_EXERCISE DETAILS_. Copy the first line of the material below and every later line through the line containing "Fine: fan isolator", without any other output.

_DATASET SECTION_.
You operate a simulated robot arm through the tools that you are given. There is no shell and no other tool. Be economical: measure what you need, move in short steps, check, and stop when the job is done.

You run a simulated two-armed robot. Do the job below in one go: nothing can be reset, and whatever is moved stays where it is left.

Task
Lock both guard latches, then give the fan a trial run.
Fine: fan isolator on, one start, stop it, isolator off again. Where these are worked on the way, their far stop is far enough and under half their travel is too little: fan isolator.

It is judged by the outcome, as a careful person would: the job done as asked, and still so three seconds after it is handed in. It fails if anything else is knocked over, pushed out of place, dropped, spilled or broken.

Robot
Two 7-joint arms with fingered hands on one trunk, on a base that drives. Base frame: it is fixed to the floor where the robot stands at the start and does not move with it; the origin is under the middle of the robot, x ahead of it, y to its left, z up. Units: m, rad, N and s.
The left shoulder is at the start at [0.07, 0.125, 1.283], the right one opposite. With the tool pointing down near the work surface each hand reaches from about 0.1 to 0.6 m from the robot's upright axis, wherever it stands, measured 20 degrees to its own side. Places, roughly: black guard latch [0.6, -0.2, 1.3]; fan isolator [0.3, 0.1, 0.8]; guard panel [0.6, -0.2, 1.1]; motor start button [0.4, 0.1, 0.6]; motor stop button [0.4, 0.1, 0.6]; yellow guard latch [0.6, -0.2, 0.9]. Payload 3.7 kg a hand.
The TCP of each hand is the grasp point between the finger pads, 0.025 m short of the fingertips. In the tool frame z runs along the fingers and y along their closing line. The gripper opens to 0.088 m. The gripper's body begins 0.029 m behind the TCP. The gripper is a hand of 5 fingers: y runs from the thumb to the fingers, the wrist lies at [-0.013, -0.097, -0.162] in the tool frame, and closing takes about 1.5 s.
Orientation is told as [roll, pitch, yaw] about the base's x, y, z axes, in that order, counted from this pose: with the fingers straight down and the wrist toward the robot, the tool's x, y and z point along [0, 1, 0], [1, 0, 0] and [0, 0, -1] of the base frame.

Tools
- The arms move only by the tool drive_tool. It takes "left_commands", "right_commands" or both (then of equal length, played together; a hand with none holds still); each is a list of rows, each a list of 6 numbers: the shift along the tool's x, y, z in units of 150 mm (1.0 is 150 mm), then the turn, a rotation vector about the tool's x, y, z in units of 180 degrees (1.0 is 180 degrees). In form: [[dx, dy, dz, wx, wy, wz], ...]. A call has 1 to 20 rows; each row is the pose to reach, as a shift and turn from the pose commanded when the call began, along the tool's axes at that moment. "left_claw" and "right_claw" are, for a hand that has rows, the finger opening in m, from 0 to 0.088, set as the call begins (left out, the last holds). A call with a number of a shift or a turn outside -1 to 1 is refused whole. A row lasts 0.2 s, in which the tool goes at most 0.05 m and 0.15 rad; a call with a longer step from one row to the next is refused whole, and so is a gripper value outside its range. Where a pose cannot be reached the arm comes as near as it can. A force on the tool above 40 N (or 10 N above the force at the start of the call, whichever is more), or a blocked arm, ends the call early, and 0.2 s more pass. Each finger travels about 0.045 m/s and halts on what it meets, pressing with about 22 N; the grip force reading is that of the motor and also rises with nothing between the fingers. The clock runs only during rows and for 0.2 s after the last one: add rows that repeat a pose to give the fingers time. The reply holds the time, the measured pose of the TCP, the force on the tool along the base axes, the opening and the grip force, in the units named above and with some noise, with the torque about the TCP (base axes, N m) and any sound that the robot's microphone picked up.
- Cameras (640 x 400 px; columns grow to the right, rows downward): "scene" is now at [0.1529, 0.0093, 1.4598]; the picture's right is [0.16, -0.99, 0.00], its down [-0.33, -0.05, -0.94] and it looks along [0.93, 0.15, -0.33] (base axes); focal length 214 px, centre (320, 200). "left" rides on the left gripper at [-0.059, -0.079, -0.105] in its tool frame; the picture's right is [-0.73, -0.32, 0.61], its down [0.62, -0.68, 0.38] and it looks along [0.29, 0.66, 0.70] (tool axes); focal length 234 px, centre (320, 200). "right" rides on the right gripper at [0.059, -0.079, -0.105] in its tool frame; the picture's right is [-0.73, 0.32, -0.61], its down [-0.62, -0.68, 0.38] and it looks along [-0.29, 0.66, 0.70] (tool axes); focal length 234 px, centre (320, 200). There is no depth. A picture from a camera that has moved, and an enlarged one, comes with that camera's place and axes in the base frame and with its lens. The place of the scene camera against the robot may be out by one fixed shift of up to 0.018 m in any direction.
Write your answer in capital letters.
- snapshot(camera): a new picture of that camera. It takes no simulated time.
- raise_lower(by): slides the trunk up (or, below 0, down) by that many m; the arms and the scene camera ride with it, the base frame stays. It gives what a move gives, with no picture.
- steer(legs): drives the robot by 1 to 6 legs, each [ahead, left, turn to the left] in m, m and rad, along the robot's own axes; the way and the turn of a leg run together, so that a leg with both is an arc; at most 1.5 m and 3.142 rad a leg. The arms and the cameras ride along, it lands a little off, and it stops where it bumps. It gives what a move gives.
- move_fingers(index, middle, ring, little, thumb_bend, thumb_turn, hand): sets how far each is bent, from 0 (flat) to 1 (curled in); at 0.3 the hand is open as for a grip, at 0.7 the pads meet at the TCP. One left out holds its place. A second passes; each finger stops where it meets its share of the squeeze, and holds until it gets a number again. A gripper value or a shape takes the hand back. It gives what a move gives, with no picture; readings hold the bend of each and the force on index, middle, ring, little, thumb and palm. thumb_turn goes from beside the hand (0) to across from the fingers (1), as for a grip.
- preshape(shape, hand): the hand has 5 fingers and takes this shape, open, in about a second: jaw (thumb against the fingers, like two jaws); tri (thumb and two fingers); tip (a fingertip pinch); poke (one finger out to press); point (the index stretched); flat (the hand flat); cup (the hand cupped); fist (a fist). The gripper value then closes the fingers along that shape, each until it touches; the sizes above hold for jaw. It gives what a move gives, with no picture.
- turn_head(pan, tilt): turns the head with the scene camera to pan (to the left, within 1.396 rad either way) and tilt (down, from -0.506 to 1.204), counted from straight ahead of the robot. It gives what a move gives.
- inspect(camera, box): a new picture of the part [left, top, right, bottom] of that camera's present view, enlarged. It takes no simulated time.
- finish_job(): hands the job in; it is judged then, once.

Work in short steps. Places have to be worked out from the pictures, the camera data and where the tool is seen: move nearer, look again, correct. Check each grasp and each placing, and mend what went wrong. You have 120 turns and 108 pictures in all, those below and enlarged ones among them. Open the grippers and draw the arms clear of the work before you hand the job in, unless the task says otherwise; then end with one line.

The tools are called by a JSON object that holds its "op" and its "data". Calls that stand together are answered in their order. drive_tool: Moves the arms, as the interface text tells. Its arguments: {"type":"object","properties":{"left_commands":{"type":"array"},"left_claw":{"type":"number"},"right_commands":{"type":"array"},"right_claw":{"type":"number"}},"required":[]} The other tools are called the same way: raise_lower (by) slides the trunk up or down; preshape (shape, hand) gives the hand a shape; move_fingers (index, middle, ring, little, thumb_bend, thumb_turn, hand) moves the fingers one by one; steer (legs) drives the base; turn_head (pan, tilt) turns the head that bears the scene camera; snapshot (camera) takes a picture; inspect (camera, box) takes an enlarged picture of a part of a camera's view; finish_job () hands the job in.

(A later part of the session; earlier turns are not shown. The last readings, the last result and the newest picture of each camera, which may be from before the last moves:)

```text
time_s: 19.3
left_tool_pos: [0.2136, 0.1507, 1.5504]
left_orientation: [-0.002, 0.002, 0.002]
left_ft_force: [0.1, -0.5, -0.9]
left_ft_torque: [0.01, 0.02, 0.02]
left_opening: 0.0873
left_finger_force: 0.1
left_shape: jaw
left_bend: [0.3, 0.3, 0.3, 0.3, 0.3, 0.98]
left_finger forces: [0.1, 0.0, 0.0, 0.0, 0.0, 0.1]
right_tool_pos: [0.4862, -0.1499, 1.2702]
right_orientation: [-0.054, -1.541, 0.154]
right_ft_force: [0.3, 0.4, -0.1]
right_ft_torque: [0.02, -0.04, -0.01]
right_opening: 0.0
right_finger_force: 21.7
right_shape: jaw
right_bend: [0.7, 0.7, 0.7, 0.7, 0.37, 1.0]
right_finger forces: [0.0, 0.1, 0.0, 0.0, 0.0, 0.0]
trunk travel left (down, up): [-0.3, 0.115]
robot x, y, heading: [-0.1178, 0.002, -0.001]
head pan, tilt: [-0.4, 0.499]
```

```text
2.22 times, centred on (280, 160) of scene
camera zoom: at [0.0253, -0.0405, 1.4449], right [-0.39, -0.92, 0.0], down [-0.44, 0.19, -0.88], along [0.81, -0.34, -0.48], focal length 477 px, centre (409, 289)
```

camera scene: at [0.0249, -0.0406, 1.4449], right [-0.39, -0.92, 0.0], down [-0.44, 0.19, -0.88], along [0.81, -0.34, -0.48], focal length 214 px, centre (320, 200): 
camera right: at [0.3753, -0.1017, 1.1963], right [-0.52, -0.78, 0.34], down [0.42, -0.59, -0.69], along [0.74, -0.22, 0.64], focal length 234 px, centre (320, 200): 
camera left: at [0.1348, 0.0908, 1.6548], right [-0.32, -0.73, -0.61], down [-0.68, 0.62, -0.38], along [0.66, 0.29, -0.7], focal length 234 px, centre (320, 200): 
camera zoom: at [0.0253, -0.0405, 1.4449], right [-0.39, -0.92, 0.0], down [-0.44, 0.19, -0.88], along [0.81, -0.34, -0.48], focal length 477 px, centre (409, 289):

_REPLY_.
You operate a simulated robot arm through the tools that you are given. There is no shell and no other tool. Be economical: measure what you need, move in short steps, check, and stop when the job is done.

You run a simulated two-armed robot. Do the job below in one go: nothing can be reset, and whatever is moved stays where it is left.

Task
Lock both guard latches, then give the fan a trial run.
Fine: fan isolator on, one start, stop it, isolator off again. Where these are worked on the way, their far stop is far enough and under half their travel is too little: fan isolator.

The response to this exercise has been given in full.